池袋暴走死傷事故から3年「ふたりに土下座して謝りたい」
水族館で楽しんでいた莉子ちゃん。帰ってからカメを描いた。
事故から3年を前に、家族3人が暮らした自宅で取材を受けてくれた松永拓也さん。
誕生日プレゼントだったおままごとキッチン。「莉子は『やったあ!』って喜んで、もう毎日これで遊んで、おもちゃの料理を僕にも作ってくれました。真菜は料理が上手で、おやつも毎日手作りしていたので、莉子は一緒に手伝ったりしていて興味があったんでしょうね」(松永さん)

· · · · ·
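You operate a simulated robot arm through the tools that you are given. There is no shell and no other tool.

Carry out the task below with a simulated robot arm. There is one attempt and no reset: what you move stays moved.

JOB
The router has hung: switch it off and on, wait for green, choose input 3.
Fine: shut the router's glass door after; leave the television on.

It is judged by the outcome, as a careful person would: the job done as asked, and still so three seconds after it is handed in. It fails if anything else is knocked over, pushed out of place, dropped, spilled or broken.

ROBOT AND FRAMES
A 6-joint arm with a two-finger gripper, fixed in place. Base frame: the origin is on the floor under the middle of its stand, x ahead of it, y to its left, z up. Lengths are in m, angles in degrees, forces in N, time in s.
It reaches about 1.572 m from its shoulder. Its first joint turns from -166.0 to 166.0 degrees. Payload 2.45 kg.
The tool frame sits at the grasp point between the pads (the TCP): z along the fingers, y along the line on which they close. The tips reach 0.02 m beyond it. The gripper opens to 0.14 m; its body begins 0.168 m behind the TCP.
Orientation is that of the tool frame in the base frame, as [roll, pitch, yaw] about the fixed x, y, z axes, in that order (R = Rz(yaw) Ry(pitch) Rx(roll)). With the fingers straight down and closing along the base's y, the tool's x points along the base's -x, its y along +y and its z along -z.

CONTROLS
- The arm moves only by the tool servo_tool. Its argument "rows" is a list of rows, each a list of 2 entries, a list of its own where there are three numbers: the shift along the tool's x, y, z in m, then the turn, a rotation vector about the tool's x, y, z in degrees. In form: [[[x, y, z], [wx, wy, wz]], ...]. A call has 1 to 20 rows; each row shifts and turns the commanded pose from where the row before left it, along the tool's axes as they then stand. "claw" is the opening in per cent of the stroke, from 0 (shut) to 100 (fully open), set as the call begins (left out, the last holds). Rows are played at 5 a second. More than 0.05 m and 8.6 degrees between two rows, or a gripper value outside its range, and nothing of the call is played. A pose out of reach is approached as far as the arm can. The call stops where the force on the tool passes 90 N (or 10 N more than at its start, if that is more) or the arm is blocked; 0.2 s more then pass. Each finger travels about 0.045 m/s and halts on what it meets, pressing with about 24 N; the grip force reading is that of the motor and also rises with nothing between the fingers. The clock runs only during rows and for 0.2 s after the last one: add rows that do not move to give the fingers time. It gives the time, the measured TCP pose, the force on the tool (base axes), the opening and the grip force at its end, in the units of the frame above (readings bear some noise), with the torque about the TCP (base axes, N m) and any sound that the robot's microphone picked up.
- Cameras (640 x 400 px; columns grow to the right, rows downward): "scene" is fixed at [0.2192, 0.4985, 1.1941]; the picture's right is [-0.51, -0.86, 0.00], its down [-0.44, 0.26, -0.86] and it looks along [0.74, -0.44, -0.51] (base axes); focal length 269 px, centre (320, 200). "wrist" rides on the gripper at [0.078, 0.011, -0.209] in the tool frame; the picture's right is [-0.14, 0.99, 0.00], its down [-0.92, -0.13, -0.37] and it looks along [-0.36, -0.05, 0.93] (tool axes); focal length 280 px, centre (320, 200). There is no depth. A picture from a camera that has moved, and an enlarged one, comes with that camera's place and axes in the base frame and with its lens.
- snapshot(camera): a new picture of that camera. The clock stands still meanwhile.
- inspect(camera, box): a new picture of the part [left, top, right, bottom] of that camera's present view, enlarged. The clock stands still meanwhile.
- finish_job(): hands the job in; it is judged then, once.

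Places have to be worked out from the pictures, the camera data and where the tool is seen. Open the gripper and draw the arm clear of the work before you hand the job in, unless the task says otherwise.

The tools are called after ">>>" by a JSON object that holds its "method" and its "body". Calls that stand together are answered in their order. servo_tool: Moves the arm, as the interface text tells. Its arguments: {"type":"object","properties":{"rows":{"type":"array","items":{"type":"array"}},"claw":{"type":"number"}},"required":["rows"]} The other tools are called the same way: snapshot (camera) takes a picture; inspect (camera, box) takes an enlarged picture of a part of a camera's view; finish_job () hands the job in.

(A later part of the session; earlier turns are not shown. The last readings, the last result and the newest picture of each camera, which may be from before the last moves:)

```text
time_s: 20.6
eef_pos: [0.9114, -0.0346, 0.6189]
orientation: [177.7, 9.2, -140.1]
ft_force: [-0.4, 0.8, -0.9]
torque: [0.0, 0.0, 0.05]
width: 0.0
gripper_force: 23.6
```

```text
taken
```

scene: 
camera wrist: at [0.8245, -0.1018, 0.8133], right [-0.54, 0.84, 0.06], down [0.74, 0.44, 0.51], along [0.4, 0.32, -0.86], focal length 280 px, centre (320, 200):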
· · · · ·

事故の8日前に描かれた莉子ちゃんの絵は壁に貼られたままだ。
「H31.4.11(3才3か月)水族館で見たカメ」と書き添えられている。「真菜は毎回、こうやって記録して、『上手上手!』って褒めて貼り出していました。莉子の自己肯定感を高めるとか、そんな教育的な考えがあったんじゃないでしょうか」
「真菜は僕にないところ、いいところを全て持っている。真菜からしたら『いや、私のないところをタクは全部持ってる』と言ってくれていたんですけど。僕は真菜のような愛情深い人間ではなかったし、彼女の生き様、その愛を無駄にしたくないんです」
「莉子は記憶力がめちゃくちゃよくて、ここにある絵本、ほとんど覚えて音読してました。ことわざかるたを買って1週間くらいたった時、僕が仕事から帰ったら真菜が『莉子が全部覚えた!』って興奮してるんです。『そんなわけないじゃん』って信じなかったら『じゃあ試しにやってみて』と言うので『じゃあ莉子ちゃん、ふくろの・・・・・・?』って聞くと、『ねずみ』。『やまいは・・・・・・?』『きから』って。驚きました」
結婚式は真菜さんの地元の沖縄で行った。「これはその時のメインキャンドルですね。結婚式はめちゃくちゃ楽しくて、いつか第2結婚式またやろうね、なんて真菜と話していたんです」
「2016年の結婚記念日、11月4日に、ウェディングアニバーサリーで真菜にプレゼントした手作りの写真集です。当時、まだ若くて金銭的にも厳しかったからできるだけ倹約して。100均で材料揃えて、真菜が寝た後に起き出してプリンター出して印刷して、マスキングテープ貼って・・・・・・・。こんなことやっていたの、ちょっと気恥ずかしいですね」
真菜さん、莉子さんの命を無駄にしない、という強い思いが、松永さんが行動する原動力になっている。